| AVAILABLE DATA |
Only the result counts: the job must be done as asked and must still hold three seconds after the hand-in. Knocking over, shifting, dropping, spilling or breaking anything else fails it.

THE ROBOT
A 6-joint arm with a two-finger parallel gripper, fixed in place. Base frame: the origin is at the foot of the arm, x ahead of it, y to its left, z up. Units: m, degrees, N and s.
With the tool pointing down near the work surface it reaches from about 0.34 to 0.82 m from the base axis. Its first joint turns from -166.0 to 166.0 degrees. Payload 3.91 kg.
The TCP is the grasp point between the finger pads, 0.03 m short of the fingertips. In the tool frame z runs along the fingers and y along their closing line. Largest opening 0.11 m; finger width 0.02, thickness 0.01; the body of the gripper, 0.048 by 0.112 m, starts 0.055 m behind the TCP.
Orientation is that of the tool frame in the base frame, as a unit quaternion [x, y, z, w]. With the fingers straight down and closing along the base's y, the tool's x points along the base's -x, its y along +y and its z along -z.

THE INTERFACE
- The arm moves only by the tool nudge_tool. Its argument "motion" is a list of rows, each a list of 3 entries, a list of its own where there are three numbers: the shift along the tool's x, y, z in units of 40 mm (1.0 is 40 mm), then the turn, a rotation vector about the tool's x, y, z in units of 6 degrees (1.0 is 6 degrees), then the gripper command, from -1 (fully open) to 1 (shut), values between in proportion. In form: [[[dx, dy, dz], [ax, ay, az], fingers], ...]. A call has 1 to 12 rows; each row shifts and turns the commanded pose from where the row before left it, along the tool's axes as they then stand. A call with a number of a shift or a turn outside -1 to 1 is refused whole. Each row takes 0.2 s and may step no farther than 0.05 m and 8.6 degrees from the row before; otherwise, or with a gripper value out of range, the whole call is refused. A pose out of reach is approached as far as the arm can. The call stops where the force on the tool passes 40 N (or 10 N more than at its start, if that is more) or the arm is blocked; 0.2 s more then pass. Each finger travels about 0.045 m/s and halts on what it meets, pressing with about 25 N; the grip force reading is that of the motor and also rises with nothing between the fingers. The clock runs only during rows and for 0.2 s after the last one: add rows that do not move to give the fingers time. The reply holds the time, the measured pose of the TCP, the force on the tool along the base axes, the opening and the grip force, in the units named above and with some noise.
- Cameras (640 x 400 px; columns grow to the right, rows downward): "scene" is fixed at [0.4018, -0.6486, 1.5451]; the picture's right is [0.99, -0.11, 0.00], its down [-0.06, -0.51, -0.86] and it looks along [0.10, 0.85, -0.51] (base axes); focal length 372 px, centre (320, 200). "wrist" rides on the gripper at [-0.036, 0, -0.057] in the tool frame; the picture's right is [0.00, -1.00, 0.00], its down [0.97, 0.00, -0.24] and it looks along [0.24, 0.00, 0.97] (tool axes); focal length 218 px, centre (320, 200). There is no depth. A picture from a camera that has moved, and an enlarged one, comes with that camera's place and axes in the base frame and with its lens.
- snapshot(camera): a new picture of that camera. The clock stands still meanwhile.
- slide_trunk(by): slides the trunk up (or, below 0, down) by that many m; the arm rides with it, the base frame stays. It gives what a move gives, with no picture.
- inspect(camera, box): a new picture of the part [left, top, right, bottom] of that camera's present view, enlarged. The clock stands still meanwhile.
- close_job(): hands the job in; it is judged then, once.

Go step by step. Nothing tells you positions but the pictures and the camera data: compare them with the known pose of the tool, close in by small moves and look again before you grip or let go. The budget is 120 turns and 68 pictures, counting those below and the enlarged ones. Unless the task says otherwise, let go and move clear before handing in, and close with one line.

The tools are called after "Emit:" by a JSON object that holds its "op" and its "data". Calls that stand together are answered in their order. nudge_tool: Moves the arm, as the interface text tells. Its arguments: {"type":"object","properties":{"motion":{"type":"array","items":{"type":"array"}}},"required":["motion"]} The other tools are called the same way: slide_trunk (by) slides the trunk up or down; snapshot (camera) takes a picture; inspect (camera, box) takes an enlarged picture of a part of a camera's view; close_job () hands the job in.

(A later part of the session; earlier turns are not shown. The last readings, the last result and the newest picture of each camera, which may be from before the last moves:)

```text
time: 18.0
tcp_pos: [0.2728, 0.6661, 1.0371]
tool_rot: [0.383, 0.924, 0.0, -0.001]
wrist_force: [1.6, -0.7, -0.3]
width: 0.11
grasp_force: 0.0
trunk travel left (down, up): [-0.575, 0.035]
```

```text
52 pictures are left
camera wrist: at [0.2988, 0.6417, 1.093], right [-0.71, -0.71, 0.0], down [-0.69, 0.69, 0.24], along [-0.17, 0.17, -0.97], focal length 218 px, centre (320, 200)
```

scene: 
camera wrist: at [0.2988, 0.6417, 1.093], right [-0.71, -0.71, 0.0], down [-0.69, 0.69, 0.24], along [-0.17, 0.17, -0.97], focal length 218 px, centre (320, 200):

| GOAL |
Reproduce the data shown above exactly. Use JSON: a list with one string for each line that is not empty.

| RESPONSE |
[
  "Only the result counts: the job must be done as asked and must still hold three seconds after the hand-in. Knocking over, shifting, dropping, spilling or breaking anything else fails it.",
  "THE ROBOT",
  "A 6-joint arm with a two-finger parallel gripper, fixed in place. Base frame: the origin is at the foot of the arm, x ahead of it, y to its left, z up. Units: m, degrees, N and s.",
  "With the tool pointing down near the work surface it reaches from about 0.34 to 0.82 m from the base axis. Its first joint turns from -166.0 to 166.0 degrees. Payload 3.91 kg.",
  "The TCP is the grasp point between the finger pads, 0.03 m short of the fingertips. In the tool frame z runs along the fingers and y along their closing line. Largest opening 0.11 m; finger width 0.02, thickness 0.01; the body of the gripper, 0.048 by 0.112 m, starts 0.055 m behind the TCP.",
  "Orientation is that of the tool frame in the base frame, as a unit quaternion [x, y, z, w]. With the fingers straight down and closing along the base's y, the tool's x points along the base's -x, its y along +y and its z along -z.",
  "THE INTERFACE",
  "- The arm moves only by the tool nudge_tool. Its argument \"motion\" is a list of rows, each a list of 3 entries, a list of its own where there are three numbers: the shift along the tool's x, y, z in units of 40 mm (1.0 is 40 mm), then the turn, a rotation vector about the tool's x, y, z in units of 6 degrees (1.0 is 6 degrees), then the gripper command, from -1 (fully open) to 1 (shut), values between in proportion. In form: [[[dx, dy, dz], [ax, ay, az], fingers], ...]. A call has 1 to 12 rows; each row shifts and turns the commanded pose from where the row before left it, along the tool's axes as they then stand. A call with a number of a shift or a turn outside -1 to 1 is refused whole. Each row takes 0.2 s and may step no farther than 0.05 m and 8.6 degrees from the row before; otherwise, or with a gripper value out of range, the whole call is refused. A pose out of reach is approached as far as the arm can. The call stops where the force on the tool passes 40 N (or 10 N more than at its start, if that is more) or the arm is blocked; 0.2 s more then pass. Each finger travels about 0.045 m/s and halts on what it meets, pressing with about 25 N; the grip force reading is that of the motor and also rises with nothing between the fingers. The clock runs only during rows and for 0.2 s after the last one: add rows that do not move to give the fingers time. The reply holds the time, the measured pose of the TCP, the force on the tool along the base axes, the opening and the grip force, in the units named above and with some noise.",
  "- Cameras (640 x 400 px; columns grow to the right, rows downward): \"scene\" is fixed at [0.4018, -0.6486, 1.5451]; the picture's right is [0.99, -0.11, 0.00], its down [-0.06, -0.51, -0.86] and it looks along [0.10, 0.85, -0.51] (base axes); focal length 372 px, centre (320, 200). \"wrist\" rides on the gripper at [-0.036, 0, -0.057] in the tool frame; the picture's right is [0.00, -1.00, 0.00], its down [0.97, 0.00, -0.24] and it looks along [0.24, 0.00, 0.97] (tool axes); focal length 218 px, centre (320, 200). There is no depth. A picture from a camera that has moved, and an enlarged one, comes with that camera's place and axes in the base frame and with its lens.",
  "- snapshot(camera): a new picture of that camera. The clock stands still meanwhile.",
  "- slide_trunk(by): slides the trunk up (or, below 0, down) by that many m; the arm rides with it, the base frame stays. It gives what a move gives, with no picture.",
  "- inspect(camera, box): a new picture of the part [left, top, right, bottom] of that camera's present view, enlarged. The clock stands still meanwhile.",
  "- close_job(): hands the job in; it is judged then, once.",
  "Go step by step. Nothing tells you positions but the pictures and the camera data: compare them with the known pose of the tool, close in by small moves and look again before you grip or let go. The budget is 120 turns and 68 pictures, counting those below and the enlarged ones. Unless the task says otherwise, let go and move clear before handing in, and close with one line.",
  "The tools are called after \"Emit:\" by a JSON object that holds its \"op\" and its \"data\". Calls that stand together are answered in their order. nudge_tool: Moves the arm, as the interface text tells. Its arguments: {\"type\":\"object\",\"properties\":{\"motion\":{\"type\":\"array\",\"items\":{\"type\":\"array\"}}},\"required\":[\"motion\"]} The other tools are called the same way: slide_trunk (by) slides the trunk up or down; snapshot (camera) takes a picture; inspect (camera, box) takes an enlarged picture of a part of a camera's view; close_job () hands the job in.",
  "(A later part of the session; earlier turns are not shown. The last readings, the last result and the newest picture of each camera, which may be from before the last moves:)",
  "```text",
  "time: 18.0",
  "tcp_pos: [0.2728, 0.6661, 1.0371]",
  "tool_rot: [0.383, 0.924, 0.0, -0.001]",
  "wrist_force: [1.6, -0.7, -0.3]",
  "width: 0.11",
  "grasp_force: 0.0",
  "trunk travel left (down, up): [-0.575, 0.035]",
  "```",
  "```text",
  "52 pictures are left",
  "camera wrist: at [0.2988, 0.6417, 1.093], right [-0.71, -0.71, 0.0], down [-0.69, 0.69, 0.24], along [-0.17, 0.17, -0.97], focal length 218 px, centre (320, 200)",
  "```",
  "scene: ",
  "camera wrist: at [0.2988, 0.6417, 1.093], right [-0.71, -0.71, 0.0], down [-0.69, 0.69, 0.24], along [-0.17, 0.17, -0.97], focal length 218 px, centre (320, 200):"
]